È normale parlare di voto dei bianchi, di voto degli afroamericani,
di voto ebreo, di voto latino e di tutta una serie di altri voti. E
oggi il grosso problema di Bernie è il voto afroamericano, poiché
presso quella community
il vecchio senatore è pressoché sconosciuto.
Cosa
succederà nei prossimi mesi? Difficile dirlo. Quello che è certo è
che, giorno dopo giorno e settimana dopo settimana, l'impensabile
incomincia a sembrare meno impossibile.
Altro
problema fondamentale: i soldi. Tre anni fa i repubblicani hanno
speso quasi 992 milioni di dollari per la campagna presidenziale di
Mitt Romney, i Democratici quasi 986 per quella di Barack Obama.

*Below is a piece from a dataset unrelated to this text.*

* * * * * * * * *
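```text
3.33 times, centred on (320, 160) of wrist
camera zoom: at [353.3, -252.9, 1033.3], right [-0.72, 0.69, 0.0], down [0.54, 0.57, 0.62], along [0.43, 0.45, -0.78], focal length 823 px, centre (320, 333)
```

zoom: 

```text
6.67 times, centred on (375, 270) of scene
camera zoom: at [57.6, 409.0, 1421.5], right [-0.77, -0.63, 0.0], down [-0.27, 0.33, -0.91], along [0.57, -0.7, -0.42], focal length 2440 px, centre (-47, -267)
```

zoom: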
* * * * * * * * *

Ovviamente Bernie non arriverà mai a queste cifre, semplicemente
perché chi le dà ai due partiti maggiori è proprio quel gruppetto
di ricchissimi contro i quali lui fa campagna. Lo strano è però che lui ha già raccolto più di 8 milioni di dollari, ovvero più di
qualunque candidato repubblicano nello stesso periodo quattro anni
fa, e che questi soldi sono arrivati in grande maggioranza via
internet da donatori individuali che hanno versato in media 45$. E
questa è già di per sé un'anomalia, il sintomo di una vera
grassroots campaign,
una campagna con un'autentica quanto inattesa base popolare. Per i
pessimisti tutto questo si sgonfierà come un palloncino bucato
appena la Clinton e i suoi miliardi entreranno in gioco; per gli
ultra-ottimisti Bernie ha davvero la possibilità di essere eletto
Presidente.
Comunque
vadano a finire le cose, qualcosa sta succedendo negli USA, qualcosa
che merita attenzione e informazione. Il che per il momento non
sembra preoccupare molto la stampa nostrana.